Part 1: From collector to researcher

FROM COLLECTOR TO RESEARCHER
Written by Bert Plomp

In the past, whenever I could make some money, I was always at the forefront. With just a little pocket money per week, you couldn’t do much. You could buy two Mars bars and then wait until the next Saturday. I gathered some extra money in various ways. I had a paper route, helped shopkeepers with cleaning up and distributing advertisements, and collected rags and old paper. Additionally, I traded and sold stamps at the stamp market. For my stamp collection, I tried, literally and figuratively, to extract stamps from everywhere. I visited offices and shops to obtain used stamps. Every ’trash can day’, I was rummaging through the waste of companies, looking for stamps. Often, I had to tear the stamps off the envelopes first. Once I had gathered a substantial amount, I would soak them off the last piece of envelope. Then I placed the whole pile in a basin of hot water. After soaking overnight, I would lay the soaked stamps out to dry on an old newspaper. Once the stamps were dry, I carefully sorted them and placed them in my stamp albums.

Every Saturday, you could find me at the stamp market. At the Vismarkt in Utrecht. There, I presented my stamp albums to potential buyers for inspection. Not all stamps went into those books. I made a distinction between stamps I deemed worth keeping for myself and stamps for sale. Every year, a new stamp catalogue would appear. In it, you could read how much your stamps were worth. What the prices were for stamped and unstamped stamps. Usually, unstamped stamps fetched more. However, occasionally, you paid considerably more for a stamped specimen. Almost all stamps increased in value each year. That’s why I enjoyed reassessing the value of my possessions time and time again. In the catalogue, my attention was mainly drawn to stamps with the most and highest digits before the decimal point.
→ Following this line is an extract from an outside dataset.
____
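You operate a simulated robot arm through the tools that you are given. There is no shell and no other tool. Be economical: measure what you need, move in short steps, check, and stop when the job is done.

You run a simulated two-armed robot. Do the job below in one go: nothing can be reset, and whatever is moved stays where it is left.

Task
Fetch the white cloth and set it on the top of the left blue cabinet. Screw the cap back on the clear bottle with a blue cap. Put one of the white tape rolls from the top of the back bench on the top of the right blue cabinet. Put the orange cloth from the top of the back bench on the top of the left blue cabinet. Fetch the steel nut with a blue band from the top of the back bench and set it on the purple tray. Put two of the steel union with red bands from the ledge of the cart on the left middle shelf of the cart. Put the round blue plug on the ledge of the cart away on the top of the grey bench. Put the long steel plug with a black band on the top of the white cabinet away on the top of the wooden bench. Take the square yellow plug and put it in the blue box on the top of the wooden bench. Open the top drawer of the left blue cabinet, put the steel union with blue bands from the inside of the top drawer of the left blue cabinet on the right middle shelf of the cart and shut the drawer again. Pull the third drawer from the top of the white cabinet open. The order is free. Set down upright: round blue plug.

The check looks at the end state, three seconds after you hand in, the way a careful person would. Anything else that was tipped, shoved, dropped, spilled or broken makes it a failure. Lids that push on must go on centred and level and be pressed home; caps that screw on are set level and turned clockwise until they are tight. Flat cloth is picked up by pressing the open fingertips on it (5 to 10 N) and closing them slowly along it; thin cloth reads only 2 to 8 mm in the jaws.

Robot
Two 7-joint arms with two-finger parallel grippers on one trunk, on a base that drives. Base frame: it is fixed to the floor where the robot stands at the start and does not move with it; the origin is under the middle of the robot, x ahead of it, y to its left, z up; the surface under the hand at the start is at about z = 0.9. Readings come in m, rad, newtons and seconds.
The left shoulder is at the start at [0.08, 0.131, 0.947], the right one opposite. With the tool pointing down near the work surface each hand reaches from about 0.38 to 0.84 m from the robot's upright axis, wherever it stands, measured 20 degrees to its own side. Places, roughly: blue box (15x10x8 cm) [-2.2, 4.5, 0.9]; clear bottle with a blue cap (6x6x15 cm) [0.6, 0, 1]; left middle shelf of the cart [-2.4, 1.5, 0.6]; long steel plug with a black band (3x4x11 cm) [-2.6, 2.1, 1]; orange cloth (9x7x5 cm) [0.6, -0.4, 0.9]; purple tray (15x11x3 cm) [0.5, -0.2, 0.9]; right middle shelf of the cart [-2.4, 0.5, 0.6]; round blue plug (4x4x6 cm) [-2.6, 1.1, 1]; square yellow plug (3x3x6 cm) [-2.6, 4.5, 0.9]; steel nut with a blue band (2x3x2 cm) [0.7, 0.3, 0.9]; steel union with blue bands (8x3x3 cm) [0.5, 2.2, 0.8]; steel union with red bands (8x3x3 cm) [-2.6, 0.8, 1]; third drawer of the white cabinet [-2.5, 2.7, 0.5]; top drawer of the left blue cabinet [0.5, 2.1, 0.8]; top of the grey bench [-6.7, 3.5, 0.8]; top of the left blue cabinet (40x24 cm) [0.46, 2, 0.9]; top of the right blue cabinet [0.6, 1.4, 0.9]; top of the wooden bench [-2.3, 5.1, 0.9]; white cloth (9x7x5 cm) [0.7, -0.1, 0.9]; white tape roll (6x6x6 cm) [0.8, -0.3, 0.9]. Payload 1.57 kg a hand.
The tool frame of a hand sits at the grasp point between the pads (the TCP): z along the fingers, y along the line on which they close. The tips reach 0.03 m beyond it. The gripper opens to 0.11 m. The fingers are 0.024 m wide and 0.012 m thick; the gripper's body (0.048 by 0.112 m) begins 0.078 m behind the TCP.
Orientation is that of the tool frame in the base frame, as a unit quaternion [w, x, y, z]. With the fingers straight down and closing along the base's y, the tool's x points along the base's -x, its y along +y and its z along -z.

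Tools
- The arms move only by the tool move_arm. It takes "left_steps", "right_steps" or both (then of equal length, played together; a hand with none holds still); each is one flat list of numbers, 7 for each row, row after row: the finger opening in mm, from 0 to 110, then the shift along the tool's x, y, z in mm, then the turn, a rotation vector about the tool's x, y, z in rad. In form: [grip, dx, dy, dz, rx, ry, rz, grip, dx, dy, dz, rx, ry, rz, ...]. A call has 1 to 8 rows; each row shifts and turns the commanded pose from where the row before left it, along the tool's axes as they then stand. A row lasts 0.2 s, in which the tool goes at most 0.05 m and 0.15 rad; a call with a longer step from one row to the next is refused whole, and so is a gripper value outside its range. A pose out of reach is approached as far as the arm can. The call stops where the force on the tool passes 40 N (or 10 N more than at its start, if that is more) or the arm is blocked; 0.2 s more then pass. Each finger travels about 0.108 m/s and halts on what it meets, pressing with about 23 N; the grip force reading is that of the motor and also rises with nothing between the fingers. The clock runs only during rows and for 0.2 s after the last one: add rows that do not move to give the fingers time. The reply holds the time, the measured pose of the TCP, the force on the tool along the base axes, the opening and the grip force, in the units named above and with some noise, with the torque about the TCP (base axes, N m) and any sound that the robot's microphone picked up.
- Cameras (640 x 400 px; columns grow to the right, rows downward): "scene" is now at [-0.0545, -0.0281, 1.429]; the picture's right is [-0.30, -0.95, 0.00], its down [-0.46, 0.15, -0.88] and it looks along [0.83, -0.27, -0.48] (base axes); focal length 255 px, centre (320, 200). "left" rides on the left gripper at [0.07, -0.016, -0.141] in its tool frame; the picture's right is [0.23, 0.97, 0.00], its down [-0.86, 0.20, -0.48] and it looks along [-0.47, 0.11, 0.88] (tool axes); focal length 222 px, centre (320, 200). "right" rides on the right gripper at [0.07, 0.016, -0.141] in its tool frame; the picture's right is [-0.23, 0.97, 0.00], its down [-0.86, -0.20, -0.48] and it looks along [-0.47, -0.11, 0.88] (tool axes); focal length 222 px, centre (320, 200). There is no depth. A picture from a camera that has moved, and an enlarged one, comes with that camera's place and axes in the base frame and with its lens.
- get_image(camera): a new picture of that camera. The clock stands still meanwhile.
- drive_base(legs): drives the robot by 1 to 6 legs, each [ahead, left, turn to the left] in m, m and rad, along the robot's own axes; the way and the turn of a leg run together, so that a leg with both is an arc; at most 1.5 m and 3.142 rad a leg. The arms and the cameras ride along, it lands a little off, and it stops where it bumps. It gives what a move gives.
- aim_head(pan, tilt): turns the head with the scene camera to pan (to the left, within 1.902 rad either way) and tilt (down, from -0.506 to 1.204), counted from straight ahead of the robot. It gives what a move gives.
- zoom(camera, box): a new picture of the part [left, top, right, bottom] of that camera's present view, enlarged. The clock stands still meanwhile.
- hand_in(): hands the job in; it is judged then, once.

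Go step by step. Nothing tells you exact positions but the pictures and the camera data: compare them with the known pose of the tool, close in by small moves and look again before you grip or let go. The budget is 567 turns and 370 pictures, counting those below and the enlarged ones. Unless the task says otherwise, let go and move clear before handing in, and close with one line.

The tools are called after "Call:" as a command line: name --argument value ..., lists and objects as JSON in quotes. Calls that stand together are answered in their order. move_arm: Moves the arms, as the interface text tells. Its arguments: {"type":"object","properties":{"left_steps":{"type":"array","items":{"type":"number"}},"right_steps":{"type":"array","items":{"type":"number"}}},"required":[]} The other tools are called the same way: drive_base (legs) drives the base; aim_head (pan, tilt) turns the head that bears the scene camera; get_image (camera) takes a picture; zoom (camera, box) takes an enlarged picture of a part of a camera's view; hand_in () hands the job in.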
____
There were stamps worth a few thousand guilders. Unfortunately, those didn’t feature in my collection. The value of my stamps ranged from five cents to a guilder. Only a small number of stamps were worth more than a guilder. If I had made good deals on market days, the result was just enough to buy a large bag of fries with mayonnaise and a bottle of cola. I always did that. That way, I could exchange the entire day’s proceeds at a nearby cafeteria on the Oudegracht.
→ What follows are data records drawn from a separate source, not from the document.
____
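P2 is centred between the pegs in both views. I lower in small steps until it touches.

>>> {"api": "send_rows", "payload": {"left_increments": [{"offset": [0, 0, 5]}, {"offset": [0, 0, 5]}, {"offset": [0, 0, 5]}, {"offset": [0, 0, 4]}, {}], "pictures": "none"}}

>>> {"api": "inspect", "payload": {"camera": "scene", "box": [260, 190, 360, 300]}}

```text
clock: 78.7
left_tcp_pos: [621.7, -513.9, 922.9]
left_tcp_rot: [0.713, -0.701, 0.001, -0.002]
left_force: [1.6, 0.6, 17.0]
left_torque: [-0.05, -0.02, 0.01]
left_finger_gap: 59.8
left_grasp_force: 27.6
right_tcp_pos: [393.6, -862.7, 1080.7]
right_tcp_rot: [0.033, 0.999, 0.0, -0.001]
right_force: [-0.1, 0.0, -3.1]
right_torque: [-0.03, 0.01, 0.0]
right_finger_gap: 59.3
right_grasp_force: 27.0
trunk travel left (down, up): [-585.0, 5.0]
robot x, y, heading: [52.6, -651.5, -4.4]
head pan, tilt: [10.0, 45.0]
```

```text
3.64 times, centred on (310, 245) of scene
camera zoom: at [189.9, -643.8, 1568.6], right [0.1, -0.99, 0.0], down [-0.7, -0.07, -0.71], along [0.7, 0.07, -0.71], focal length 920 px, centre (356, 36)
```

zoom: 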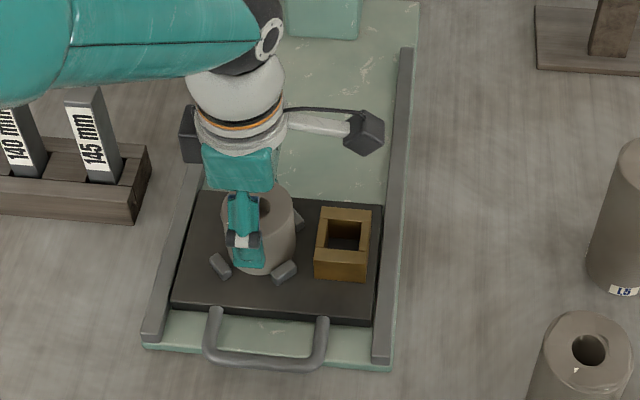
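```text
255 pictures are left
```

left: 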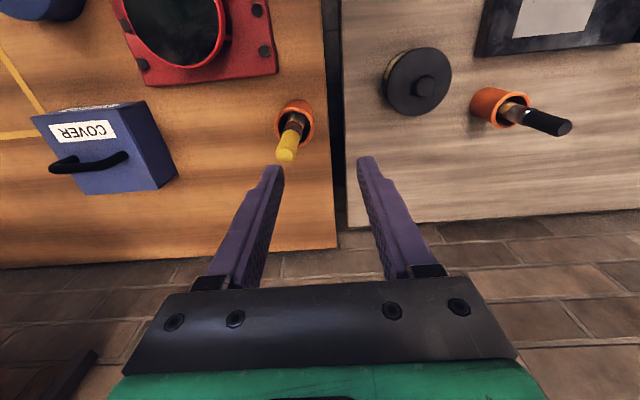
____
On Thursdays, it was usually ’trash can day’ in my neighbourhood. On that day, the municipal sanitation service would come thundering through the streets to empty the garbage cans parked on the sidewalk with a lot of noise. This usually happened after noon. Around the time I came home from school to have lunch. From the H.C. Andersen School on Adriaen van Ostade Lane, I always walked home via Israel Lane and Breitner Lane. Via Prinse Bridge, I finally crossed the river Kromme Rijn to Napoleon Plantsoen. The people who lived between my school and Prinse Bridge belonged to the affluent bourgeoisie. People from the better-paid class. They were directors, professors, doctors, and other persons of distinction. Unlike in my street, the trash cans of those residents often contained valuable discarded items. To get hold of them, it was important to scour all the bins like lightning. Preferably first. At least before the sanitation workers could strike. Fortunately, they didn’t suddenly appear in front of you. You could detect their impending arrival from a great distance by the deafening rattling of garbage cans.

I found all sorts of valuables on such hunts. Like still-usable toys, old books, and records. Not to mention the coveted envelopes with stamps. Once, I found a bundle of interesting magazines. Magazines full of images of naked, blonde, athletically built ladies of Germanic origin. I found this fascinating collection in the garbage can of a professor of ‘Topographical, Human Anatomy’. Not just any affluent person. That professor was engaged in the science that focuses on the shape, position, size, and proportion of the various structures of the healthy human body. Those magazines indeed contained many of those structures, positions, and forms of healthy women, I could ascertain with my own eyes. The fact that you could also earn a good living with such a study appealed to my imagination. After I had perused those booklets page by page, I envied the professor so much that I no longer thought about becoming an engineer. Since that day, I only dreamed of a future at the university. A future as a scientific researcher in the field of topographical, human anatomy. With a specialization in the female body. I never really understood why the professor had discarded such a beautiful collection as old junk. Had he perhaps, with government subsidy, managed to conquer new, healthy structures? Perhaps even three-dimensional ones?